To do -
Only the lines from the one containing "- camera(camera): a" through the one containing "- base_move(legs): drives" are wanted. Give them again exactly, both ends included. Each line that is not empty gets a number of its own, and empty lines are dropped.
* Start Material *
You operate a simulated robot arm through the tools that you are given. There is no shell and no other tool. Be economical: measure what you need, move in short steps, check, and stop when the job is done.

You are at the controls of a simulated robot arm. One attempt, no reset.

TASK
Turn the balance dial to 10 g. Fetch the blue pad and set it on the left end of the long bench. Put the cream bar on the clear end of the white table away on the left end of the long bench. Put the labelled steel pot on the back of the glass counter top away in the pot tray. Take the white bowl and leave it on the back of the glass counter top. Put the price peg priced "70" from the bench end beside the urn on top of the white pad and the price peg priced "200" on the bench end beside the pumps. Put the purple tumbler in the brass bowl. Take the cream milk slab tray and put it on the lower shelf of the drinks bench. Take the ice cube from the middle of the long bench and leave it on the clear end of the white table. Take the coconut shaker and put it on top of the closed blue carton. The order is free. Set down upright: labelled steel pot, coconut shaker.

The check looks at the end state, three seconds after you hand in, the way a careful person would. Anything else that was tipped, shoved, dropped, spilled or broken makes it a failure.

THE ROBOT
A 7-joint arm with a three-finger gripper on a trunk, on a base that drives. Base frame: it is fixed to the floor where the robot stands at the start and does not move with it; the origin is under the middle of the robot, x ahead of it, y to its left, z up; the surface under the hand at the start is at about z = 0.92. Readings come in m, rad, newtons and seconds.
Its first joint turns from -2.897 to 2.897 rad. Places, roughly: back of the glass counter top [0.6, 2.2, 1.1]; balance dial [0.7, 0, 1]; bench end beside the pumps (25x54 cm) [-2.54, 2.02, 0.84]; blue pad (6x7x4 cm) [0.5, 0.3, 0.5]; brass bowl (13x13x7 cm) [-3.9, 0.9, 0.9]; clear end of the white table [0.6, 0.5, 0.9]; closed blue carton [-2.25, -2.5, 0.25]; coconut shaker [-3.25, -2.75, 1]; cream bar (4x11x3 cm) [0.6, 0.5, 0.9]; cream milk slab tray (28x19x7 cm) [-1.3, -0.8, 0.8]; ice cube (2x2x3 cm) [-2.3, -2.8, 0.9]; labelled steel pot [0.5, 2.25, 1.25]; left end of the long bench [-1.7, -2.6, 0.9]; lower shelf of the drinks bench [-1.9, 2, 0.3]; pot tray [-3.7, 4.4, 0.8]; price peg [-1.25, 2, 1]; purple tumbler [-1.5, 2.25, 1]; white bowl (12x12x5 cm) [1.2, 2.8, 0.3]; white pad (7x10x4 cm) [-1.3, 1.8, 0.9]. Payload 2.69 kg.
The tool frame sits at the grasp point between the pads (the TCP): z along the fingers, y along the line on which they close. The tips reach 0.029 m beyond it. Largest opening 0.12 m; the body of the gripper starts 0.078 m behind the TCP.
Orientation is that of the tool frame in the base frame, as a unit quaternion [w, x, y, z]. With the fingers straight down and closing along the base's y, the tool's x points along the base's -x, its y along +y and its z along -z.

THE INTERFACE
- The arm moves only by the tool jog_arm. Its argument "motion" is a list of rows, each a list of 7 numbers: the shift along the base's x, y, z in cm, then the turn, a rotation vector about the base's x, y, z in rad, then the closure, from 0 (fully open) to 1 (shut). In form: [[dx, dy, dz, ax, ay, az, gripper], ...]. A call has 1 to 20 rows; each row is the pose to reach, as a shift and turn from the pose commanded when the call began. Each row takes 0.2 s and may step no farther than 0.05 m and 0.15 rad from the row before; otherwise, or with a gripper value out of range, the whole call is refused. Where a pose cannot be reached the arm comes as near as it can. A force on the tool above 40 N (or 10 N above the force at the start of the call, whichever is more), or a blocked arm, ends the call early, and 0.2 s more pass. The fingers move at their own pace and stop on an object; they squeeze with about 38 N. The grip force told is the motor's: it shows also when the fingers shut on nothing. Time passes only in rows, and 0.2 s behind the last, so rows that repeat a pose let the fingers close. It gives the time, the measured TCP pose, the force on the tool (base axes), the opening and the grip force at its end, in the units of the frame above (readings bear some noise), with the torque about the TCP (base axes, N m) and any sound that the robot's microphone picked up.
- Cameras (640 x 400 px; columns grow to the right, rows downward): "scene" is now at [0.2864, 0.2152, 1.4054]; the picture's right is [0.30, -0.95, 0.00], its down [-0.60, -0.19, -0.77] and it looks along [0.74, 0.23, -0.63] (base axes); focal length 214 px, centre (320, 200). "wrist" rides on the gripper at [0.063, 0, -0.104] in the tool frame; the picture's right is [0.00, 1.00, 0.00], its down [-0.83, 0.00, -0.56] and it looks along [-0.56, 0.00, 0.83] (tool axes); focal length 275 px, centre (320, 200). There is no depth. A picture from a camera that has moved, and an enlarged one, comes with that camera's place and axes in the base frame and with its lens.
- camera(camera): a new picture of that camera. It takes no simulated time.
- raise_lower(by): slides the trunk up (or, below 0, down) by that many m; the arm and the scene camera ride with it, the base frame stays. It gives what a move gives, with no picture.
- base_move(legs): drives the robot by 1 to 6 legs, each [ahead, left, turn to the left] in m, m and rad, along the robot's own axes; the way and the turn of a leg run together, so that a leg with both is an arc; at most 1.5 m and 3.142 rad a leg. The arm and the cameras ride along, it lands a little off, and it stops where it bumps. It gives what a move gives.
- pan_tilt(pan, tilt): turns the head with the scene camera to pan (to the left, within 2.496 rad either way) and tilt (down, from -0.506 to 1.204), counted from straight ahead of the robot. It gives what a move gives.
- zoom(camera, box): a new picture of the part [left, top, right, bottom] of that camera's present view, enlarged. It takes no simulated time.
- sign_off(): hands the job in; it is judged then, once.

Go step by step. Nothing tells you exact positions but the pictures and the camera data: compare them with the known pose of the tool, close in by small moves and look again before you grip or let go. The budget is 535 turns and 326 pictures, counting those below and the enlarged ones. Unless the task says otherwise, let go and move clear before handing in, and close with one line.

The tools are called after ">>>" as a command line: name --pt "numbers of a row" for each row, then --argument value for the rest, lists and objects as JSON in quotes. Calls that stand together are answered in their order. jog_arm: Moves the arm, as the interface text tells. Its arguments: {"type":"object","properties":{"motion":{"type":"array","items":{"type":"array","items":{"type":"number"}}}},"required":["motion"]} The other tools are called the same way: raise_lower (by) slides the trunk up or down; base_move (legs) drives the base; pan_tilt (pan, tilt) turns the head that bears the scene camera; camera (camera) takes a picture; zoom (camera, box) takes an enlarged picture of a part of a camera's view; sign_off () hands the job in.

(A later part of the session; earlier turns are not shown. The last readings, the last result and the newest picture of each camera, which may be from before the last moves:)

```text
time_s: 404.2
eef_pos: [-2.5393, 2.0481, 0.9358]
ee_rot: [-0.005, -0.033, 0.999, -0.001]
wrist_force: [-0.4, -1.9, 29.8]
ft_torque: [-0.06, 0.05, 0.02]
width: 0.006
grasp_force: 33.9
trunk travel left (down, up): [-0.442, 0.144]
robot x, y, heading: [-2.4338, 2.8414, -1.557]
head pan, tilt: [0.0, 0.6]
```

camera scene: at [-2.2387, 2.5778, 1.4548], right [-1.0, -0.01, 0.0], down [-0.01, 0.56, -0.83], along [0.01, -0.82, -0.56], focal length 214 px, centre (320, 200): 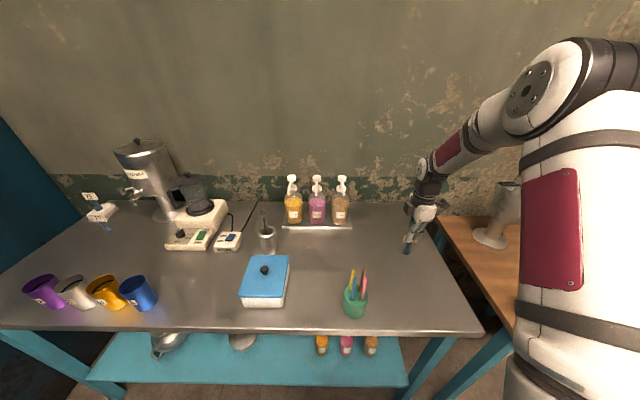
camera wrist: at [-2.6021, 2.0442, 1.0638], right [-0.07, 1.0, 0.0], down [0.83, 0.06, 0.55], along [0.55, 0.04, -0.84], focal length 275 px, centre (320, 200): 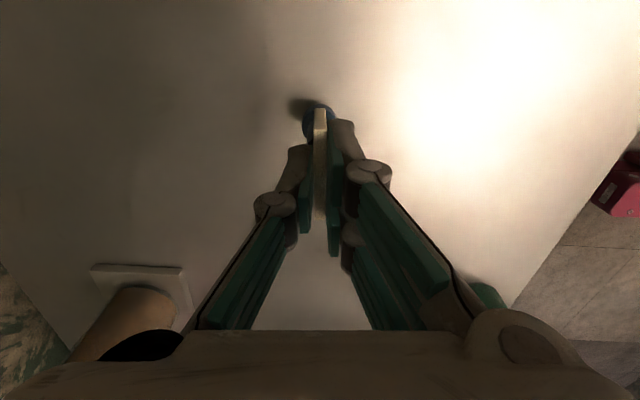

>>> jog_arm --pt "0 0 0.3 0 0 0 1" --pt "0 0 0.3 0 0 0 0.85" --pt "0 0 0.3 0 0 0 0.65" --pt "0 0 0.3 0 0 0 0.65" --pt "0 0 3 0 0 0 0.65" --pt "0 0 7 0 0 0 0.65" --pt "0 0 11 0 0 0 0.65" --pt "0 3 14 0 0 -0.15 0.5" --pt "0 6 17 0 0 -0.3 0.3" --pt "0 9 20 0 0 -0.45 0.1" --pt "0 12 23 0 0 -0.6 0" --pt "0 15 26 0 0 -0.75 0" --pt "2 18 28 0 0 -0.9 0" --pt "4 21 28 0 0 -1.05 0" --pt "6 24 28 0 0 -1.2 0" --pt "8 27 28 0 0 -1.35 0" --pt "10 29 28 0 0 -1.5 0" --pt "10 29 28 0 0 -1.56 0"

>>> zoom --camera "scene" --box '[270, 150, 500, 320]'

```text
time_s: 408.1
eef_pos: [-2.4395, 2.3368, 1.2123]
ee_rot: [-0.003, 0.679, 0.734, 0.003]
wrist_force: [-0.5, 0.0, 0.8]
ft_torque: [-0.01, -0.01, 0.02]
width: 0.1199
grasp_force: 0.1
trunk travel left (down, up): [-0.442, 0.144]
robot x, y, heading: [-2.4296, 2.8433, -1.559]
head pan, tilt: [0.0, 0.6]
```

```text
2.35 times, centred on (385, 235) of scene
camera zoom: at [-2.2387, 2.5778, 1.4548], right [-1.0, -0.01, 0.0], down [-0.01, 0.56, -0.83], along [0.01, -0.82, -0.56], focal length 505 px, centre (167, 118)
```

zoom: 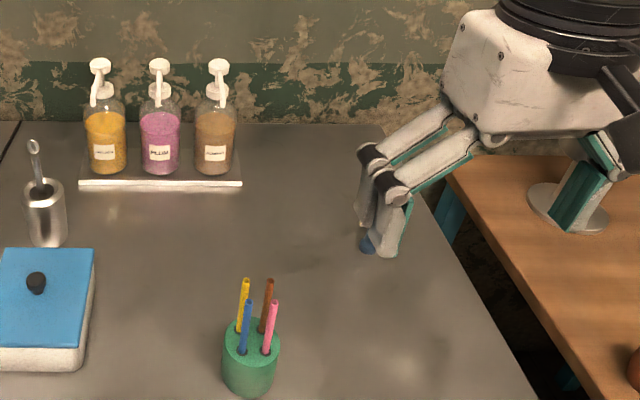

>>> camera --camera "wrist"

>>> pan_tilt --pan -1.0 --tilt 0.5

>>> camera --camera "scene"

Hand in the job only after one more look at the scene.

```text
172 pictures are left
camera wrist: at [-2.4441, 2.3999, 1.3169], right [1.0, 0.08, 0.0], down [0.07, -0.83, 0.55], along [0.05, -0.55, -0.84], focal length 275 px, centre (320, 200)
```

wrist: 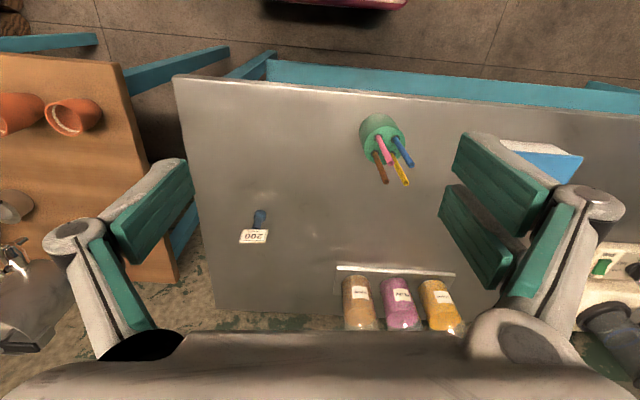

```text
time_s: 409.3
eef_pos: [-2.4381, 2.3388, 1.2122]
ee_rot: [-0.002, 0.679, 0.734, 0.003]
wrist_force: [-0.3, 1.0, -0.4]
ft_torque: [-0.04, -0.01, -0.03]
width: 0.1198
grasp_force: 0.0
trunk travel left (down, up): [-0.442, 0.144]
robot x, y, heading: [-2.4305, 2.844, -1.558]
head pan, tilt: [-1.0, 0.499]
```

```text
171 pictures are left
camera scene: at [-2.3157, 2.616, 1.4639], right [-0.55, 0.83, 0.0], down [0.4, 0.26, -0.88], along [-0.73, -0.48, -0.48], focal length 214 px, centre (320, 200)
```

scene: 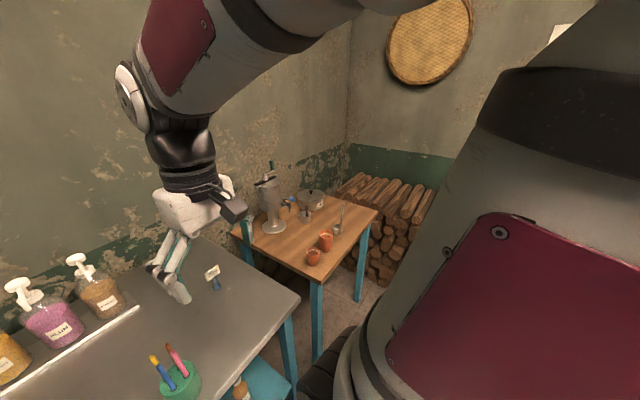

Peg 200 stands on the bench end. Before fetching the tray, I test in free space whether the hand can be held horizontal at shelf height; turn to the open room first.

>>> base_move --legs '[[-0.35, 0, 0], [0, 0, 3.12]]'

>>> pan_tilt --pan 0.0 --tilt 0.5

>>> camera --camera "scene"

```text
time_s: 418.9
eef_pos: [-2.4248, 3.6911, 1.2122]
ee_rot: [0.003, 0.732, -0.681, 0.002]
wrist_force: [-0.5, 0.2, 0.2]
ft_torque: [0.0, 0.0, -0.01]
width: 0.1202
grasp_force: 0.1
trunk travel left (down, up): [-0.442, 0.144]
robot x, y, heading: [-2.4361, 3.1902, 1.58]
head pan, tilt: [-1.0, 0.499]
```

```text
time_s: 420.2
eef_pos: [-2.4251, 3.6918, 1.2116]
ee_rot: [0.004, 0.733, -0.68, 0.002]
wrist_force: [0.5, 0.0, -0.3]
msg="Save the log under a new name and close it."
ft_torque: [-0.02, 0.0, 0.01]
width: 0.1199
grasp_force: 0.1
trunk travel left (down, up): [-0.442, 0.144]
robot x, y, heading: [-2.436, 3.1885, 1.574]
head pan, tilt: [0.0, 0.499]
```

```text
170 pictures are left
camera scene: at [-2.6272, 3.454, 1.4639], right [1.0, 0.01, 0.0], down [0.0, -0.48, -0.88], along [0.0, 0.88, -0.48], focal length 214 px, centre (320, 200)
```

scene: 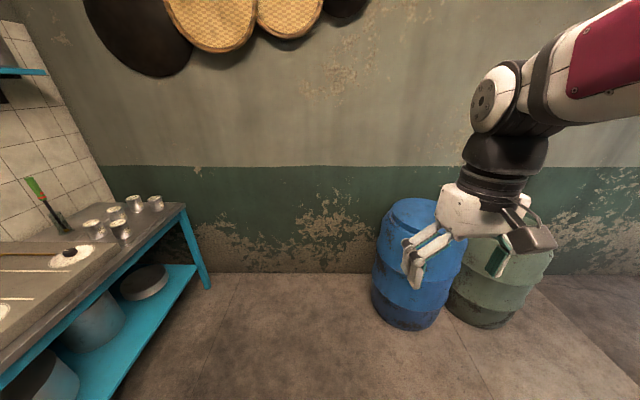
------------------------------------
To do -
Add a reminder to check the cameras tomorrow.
* End Material *
Solved exercise -
1. - camera(camera): a new picture of that camera. It takes no simulated time.
2. - raise_lower(by): slides the trunk up (or, below 0, down) by that many m; the arm and the scene camera ride with it, the base frame stays. It gives what a move gives, with no picture.
3. - base_move(legs): drives the robot by 1 to 6 legs, each [ahead, left, turn to the left] in m, m and rad, along the robot's own axes; the way and the turn of a leg run together, so that a leg with both is an arc; at most 1.5 m and 3.142 rad a leg. The arm and the cameras ride along, it lands a little off, and it stops where it bumps. It gives what a move gives.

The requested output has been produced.